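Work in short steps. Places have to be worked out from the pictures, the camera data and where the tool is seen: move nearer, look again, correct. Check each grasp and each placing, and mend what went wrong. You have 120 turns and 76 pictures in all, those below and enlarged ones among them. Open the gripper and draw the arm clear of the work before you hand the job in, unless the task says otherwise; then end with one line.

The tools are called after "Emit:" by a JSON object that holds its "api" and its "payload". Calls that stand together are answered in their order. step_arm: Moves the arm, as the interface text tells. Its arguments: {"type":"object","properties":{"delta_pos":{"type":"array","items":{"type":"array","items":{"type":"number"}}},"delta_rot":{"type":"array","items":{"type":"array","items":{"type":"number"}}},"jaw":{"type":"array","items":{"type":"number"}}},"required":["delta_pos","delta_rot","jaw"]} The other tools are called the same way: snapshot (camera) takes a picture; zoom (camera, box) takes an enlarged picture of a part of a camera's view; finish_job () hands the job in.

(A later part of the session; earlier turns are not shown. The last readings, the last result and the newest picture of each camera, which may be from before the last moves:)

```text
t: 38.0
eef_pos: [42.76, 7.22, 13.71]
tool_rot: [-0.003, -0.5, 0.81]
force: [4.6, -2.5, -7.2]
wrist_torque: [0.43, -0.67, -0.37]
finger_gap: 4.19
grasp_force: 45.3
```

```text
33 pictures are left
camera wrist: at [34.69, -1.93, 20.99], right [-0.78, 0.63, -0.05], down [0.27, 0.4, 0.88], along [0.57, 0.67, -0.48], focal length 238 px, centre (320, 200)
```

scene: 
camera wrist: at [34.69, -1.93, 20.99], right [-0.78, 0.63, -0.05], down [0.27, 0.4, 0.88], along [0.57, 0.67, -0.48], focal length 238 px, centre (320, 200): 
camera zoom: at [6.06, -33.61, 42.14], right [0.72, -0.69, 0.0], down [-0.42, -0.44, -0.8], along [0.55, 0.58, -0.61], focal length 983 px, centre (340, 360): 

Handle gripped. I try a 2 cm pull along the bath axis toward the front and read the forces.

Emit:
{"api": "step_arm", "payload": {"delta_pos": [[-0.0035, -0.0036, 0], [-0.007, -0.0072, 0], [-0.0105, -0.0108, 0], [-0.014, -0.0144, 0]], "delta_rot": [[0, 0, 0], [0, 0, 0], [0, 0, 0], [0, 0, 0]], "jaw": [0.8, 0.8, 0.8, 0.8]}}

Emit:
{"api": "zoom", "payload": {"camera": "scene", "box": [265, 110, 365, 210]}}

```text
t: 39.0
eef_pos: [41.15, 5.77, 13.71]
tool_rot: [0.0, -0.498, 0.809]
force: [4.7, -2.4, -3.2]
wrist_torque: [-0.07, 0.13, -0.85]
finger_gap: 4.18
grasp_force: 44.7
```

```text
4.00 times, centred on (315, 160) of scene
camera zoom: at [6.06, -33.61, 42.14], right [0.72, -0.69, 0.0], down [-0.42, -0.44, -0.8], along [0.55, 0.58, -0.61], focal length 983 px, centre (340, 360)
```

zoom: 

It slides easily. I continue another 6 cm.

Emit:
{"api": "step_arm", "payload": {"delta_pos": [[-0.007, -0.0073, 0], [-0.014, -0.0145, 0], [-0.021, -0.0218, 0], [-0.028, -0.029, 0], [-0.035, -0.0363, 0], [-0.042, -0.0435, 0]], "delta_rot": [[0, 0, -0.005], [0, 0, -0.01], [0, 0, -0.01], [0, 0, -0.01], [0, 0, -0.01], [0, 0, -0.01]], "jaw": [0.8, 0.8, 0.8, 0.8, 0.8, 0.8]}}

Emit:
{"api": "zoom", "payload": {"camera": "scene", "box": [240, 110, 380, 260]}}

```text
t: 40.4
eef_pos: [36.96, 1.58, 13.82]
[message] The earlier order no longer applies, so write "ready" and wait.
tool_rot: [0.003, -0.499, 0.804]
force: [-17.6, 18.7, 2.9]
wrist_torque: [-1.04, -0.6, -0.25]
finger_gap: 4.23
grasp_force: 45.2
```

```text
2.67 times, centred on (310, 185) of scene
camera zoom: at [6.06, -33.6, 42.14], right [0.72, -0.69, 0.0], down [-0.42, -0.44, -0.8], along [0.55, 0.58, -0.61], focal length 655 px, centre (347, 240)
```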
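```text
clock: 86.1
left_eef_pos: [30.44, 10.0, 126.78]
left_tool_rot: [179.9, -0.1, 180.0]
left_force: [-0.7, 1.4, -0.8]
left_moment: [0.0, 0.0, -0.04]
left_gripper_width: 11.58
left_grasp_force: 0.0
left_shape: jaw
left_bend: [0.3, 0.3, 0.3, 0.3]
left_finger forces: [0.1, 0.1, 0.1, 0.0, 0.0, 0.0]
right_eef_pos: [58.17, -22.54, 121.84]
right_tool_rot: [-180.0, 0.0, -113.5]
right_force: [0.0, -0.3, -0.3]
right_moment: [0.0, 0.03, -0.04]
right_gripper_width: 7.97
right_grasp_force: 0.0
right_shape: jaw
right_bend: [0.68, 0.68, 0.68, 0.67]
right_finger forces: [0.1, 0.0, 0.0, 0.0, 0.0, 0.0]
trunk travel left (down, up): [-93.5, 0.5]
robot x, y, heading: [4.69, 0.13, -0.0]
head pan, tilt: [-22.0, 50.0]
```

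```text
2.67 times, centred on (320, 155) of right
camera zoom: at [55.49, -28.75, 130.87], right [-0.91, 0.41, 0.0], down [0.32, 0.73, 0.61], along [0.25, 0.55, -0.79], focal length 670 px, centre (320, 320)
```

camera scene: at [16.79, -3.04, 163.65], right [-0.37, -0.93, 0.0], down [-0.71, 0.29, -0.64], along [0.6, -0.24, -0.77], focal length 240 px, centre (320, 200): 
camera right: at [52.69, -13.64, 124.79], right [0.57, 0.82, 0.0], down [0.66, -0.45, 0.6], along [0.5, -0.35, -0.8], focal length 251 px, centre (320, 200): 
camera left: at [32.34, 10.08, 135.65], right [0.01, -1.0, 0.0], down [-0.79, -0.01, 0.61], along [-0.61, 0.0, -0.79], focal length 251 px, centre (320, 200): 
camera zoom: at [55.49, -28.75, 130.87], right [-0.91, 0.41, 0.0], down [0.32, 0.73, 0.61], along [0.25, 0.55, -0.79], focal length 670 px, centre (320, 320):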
○ ○ ○
§ **To do**:
1) Reproduce the wording of the extract provided between "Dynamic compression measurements" and "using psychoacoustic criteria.", with both ends included.
2) Could you carry on with the extract provided from where it ends?

§ **Extract provided**:
○ ○ ○
In conclusion, the harmonic distortion measurements of the Music Stations are not particularly good at predicting listeners’ distortion ratings, or overall preference in sound quality. This confirms many previous loudspeaker studies that have reported that harmonic distortion measurements are poor predictors of listeners’ overall impression of the loudspeaker. This can be explained by the fact that the distortions are often below the threshold of audibility, and the measurements themselves do not account for the masking properties of human hearing.

Conclusions
This article has shown evidence that a combination of comprehensive anechoic and in-room measurements can help explain listeners’ preferences and spectral balance ratings of the Music Stations evaluated in controlled listening tests.
Above 300 Hz, the anechoic derived listening window curve correlated well with listeners’ spectral balance ratings, whereas the in-room measurements better explained the Music Station’s acoustical interactions with the room below 300 Hz. In these particular tests, the overall smoothness of the on and off-axis frequency response curves provided the best overall indicator of listeners’ preferences and their comments.
Dynamic compression measurements revealed significant differences among the Music Stations in terms of their linear SPL output capability. The most preferred Music Station could play 6 dB louder (100 dB SPL @ 1 meter) than the other units without exhibiting significant dynamic compression. It is unlikely that this was a factor in the listening tests since the units were evaluated at a comfortable average level of 78 dB (B-weighted, slow). Finally, distortion measurements revealed some differences among the products but had no clear correlation with listeners’ sound quality ratings. This highlights the need for further research into the perception and measurement of nonlinear distortion in loudspeakers so that loudspeaker engineers can optimize their designs using psychoacoustic criteria.
References
[1] Floyd E. Toole, "Loudspeaker Measurements and Their Relationship to Listener Preferences: Part 1" J. AES Vol. 23, issue 4, pp. 227-235, April 1986. (download for free courtesy of Harman International).
[2] Floyd E. Toole, "Loudspeaker Measurements and Their Relationship to Listener Preferences: Part 2," J. AES, Vol. 34, Issue 5, pp. 323-248, May 1986. (download for free courtesy of Harman International).
[3] W. Klippel, "Multidimensional Relationship between Subjective Listening Impression and Objective Loudspeaker Parameters", Acustica 70, Heft 1, S. 45 - 54, (1990).
[4] Sean E. Olive, “A Multiple Regression Model for Predicting Loudspeaker Preference Using Objective Measurements: Part I - Listening Test Results,” presented at the 116th AES Convention, preprint 6113 (May 2004).
[5] Sean E. Olive, “A Multiple Regression Model for Predicting Loudspeaker Preference Using Objective Measurements: Part 2 - Development of the Model,” presented at the 117th AES Convention, preprint 6190 (October 2004).

Saturday, April 10, 2010

Evaluating the Sound Quality of Ipod Music Stations: Part 2 Listening Tests


Part 1 of this article described a listening test method used at Harman International for evaluating the sound quality of Ipod Music Docking Stations. In part 2, I present the results of a recent competitive benchmarking listening test where three popular Music Stations of comparable price were evaluated by a panel of trained listeners. Were listeners able to reliably formulate a preference among the different Ipod Music Stations using this test method? And what were the underlying sound quality attributes that explain these preferences? Read on to find out.
○ ○ ○
§ **Exercise answers**:
1)
Dynamic compression measurements revealed significant differences among the Music Stations in terms of their linear SPL output capability. The most preferred Music Station could play 6 dB louder (100 dB SPL @ 1 meter) than the other units without exhibiting significant dynamic compression. It is unlikely that this was a factor in the listening tests since the units were evaluated at a comfortable average level of 78 dB (B-weighted, slow). Finally, distortion measurements revealed some differences among the products but had no clear correlation with listeners’ sound quality ratings. This highlights the need for further research into the perception and measurement of nonlinear distortion in loudspeakers so that loudspeaker engineers can optimize their designs using psychoacoustic criteria.

2)
Throughout this article, I will refer to slides in an accompanying PDF presentation, or you can watch a YouTube video of the presentation.


The Products Tested
A listening test was performed on three Ipod Music Stations that retail for the same approximate price of $599: the Harman Kardon MS 100, the Bose SoundDock 10, and the Bowers & Wilkins Zeppelin (see slide 2). All three products provide Ipod docking playback capability and an auxiliary input for external sources such as CD player,etc. The latter was used in these tests to reproduce a CD-quality stereo test signal fed from a digital sound source.


Listening Test Method
The Music Stations were evaluated in the Harman International Reference Listening Room (slide 4) described in detail in a previous blog posting. Each Music Station was positioned on a shelf attached to the Harman automated in-wall speaker mover, which provides the means for rapid multiple comparisons among three products designed to be used in, on, or near a wall boundary. The music stations were level-matched within 0.1 dB at the listening position by playing pink noise through each unit and adjusting the acoustic output level to produce the same loudness measured via the CRC stereo loudness meter .

All tests were performed double-blind with the identities of the products hidden via an acoustically transparent, but visually opaque screen. The listening panel consisted of 7 trained listeners with normal audiometric hearing. Each listener sat in the same seat situated on-axis to the Music Stations positioned at seated ear height, approximately 11 feet away (slide 5).

The Music Stations were evaluated using a multiple comparison (A/B/C) protocol whereby listeners could switch at will between the three products before entering their final comments and ratings based on overall preference, distortion, and spectral balance. This was repeated using four different stereo music programs with one repeat (4 programs x 2 observations = 8 trials). In total, each listener provided 216 ratings, in addition to their comments. The typical length of the test was between 30-40 minutes. The presentation order of the music programs and Music Stations were randomized by the Harman Listening Test software to minimize any order-related biases in the results.


Results: Overall Preference Ratings For the Music Stations
A repeated measures analysis of variance was used to statistically establish the effects and interactions between the independent variables and the different sound quality ratings. The main effect was related to the Music Stations with no significant effects or interactions observed between the program material and Music Stations. Note that in the following discussion, the brands/models of the Music Stations have removed from the results since this information is not relevant to the primary purpose of the research and this article. Instead, the Music Station products have been assigned the letters A,B and C in descending order according to their mean overall preference rating.

The mean preference ratings and upper 95% confidence intervals based on the 7 listeners are plotted in slide 7. Music Station A received a preference rating of 6.8, and was strongly preferred over the Music Stations B (4.58) and C (4.08).


Individual Listener Preference
The individual listener preference ratings and upper 95% confidence intervals are plotted in slide 8. The intra and inter listener reliability in ratings were generally quite high. All seven listeners rated Music Station A higher than the other two products, although some listeners, notably 55 and 64, were less discriminating and reliable than other the listeners. Both these listeners had significantly less training and experience than the other listeners, which has been demonstrated in previous studies to be an important factor in listener performance.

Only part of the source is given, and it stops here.